Last year I turned 30, broke up with my long-term boyfriend and moved into a tiny apartment for one. The domestic vision I’d had for my future—marriage, a semi-detached fixer-upper, kids with endearingly arcane names, homemade pie—dissolved overnight. When I tried to reformulate a picture of my future, alone, my imagination failed. Usually when I’m lonely or stressed out, I run. I’ve been running non-competitively for 10 years. It eases my anxieties more effectively than anything else I’ve tried: psychoanalysis, yoga, eBay buying sprees, binges on HBO series, even anti-depressants. When I run, for one blissful unmeasured hour, my brain stops spinning.
But after the breakup, I was having trouble getting out the door. I’d stare at my bare feet dangling off the edge of the bed, with the intention of putting on my socks and shoes, and find a reason to crawl back under the covers and watch another episode of Friday Night Lights. My running shoes went six months without feeling the warmth of human feet, during which time the ills normally staved off by running crept back into my life: insomnia, anxiety, the loose-fitting pants I store in the back of my closet.
It was during my hiatus from running that everyone I knew seemed to take up the sport. If you head out to High Park or the Beach boardwalk on a Sunday afternoon, or just look out your window right now, you’ll see them—gaggles of breathless runners chatting away or bopping headphoned heads, playing an unspoken game of one-upmanship that’s partly athletic and partly aesthetic. Or maybe you are one of them—an excessively hydrated, neon-clad, chisel-calved urbanite with a marathon on your mind and a bounce in your step (but not too much bounce, lest you strain your knees).
Friends of mine who once jogged casually a couple of times a week were suddenly amateur marathoners, and they were all too eager to tell me about it. At cocktail parties they’d regale me with the triumph of their latest barefoot race, extol the benefits of deep massage foam rollers for aching muscles and show me the settings on their new GPS watches (one friend carries hers in her purse, just in case she needs to fit in a run, or a conversation about a run). I had never talked about running because if you are a non-runner, you don’t want to hear someone prattle on about her cardiovascular supremacy; it’s like listening to vegans talking meat ethics at a barbecue. Obviously things had changed.

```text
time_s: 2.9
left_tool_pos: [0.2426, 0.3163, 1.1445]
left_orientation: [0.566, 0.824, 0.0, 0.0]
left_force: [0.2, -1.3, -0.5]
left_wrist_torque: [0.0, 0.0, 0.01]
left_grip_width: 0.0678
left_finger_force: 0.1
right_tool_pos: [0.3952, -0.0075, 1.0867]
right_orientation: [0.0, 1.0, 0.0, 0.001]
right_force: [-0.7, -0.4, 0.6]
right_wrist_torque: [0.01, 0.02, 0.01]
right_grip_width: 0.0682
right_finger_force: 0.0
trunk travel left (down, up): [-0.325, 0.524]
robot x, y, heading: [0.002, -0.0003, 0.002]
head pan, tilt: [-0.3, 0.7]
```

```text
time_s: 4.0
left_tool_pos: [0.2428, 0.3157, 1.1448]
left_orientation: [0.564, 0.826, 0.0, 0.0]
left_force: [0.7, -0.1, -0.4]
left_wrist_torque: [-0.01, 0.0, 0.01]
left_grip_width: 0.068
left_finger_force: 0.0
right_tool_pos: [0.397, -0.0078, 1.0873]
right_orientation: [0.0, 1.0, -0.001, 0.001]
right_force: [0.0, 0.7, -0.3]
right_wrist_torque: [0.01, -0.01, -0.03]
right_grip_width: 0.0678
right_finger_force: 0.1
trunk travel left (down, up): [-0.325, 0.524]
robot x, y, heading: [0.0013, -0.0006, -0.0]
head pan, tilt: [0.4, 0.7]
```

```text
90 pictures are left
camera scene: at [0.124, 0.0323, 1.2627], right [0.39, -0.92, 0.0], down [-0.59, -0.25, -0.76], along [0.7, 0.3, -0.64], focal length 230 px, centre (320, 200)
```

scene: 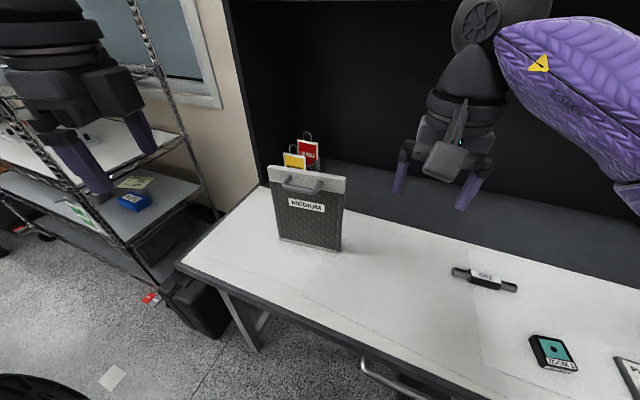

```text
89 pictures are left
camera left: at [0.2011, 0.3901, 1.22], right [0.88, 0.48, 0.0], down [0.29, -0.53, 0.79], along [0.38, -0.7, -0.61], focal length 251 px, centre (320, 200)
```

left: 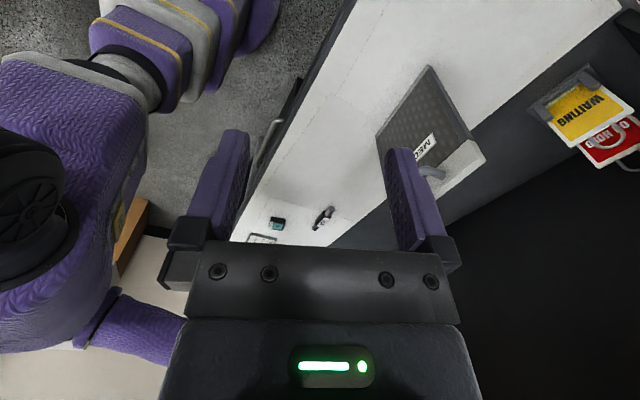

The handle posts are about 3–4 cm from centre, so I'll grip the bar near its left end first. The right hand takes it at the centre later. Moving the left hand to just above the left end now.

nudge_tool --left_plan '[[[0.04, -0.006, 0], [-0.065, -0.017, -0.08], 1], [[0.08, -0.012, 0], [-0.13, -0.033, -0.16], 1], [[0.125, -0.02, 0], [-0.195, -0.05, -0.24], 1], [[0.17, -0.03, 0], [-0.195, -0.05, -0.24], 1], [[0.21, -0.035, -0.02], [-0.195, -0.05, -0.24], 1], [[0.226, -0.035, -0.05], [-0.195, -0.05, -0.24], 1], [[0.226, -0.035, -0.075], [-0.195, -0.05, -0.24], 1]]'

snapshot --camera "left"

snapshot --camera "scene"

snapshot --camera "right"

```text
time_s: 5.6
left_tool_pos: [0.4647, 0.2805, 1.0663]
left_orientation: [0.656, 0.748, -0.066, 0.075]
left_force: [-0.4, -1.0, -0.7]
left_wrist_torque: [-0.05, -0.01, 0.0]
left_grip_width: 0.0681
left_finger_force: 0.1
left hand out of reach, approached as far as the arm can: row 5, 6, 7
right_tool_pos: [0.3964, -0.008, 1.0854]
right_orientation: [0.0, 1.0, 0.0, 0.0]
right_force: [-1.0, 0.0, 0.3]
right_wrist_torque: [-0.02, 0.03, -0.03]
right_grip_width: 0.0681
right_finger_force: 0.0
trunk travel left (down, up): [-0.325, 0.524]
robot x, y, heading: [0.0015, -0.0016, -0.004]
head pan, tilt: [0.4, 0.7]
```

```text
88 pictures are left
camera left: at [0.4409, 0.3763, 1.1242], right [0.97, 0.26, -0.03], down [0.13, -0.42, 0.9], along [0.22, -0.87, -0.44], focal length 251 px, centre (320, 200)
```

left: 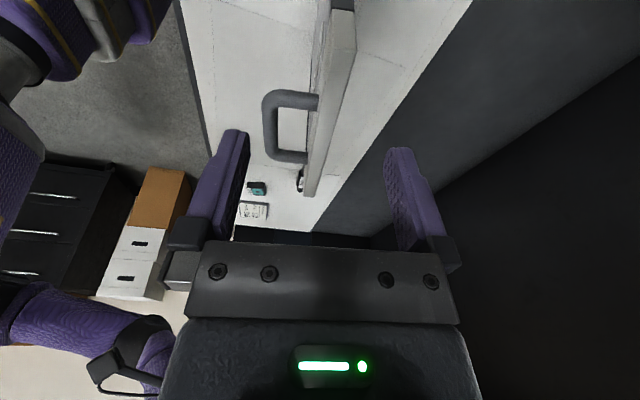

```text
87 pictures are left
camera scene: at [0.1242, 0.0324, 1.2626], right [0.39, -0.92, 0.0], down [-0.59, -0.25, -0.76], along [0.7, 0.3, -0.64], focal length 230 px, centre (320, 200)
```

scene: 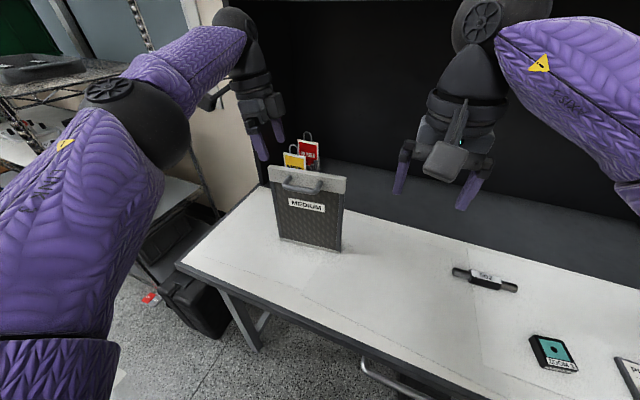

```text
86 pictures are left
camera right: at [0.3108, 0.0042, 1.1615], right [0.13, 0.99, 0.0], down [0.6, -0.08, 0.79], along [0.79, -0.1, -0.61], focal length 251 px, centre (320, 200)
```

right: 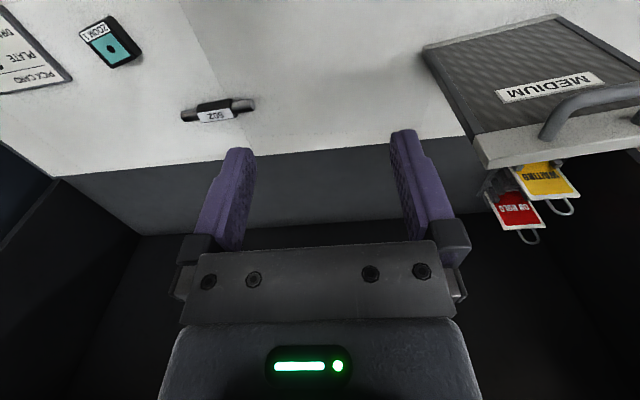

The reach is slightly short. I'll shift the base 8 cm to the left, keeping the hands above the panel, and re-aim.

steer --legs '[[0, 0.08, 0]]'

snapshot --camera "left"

Acquaintances started pelting me with well-intentioned imperatives: “You should join a running group,” or “You have to sign up for a race,” or “The sense of accomplishment when you cross the finish line is amaaaaazing.” Their descriptions of the marathon experience rang with the reverence of new converts. Supporters will lionize you with Magic Markered signs, I was told, strangers will shout your name at the top of their lungs (it’s written on the bib you wear on your chest for this purpose), volunteers will bestow medals upon you, and your friends will marvel at your will power. It’ll change your life, they promised.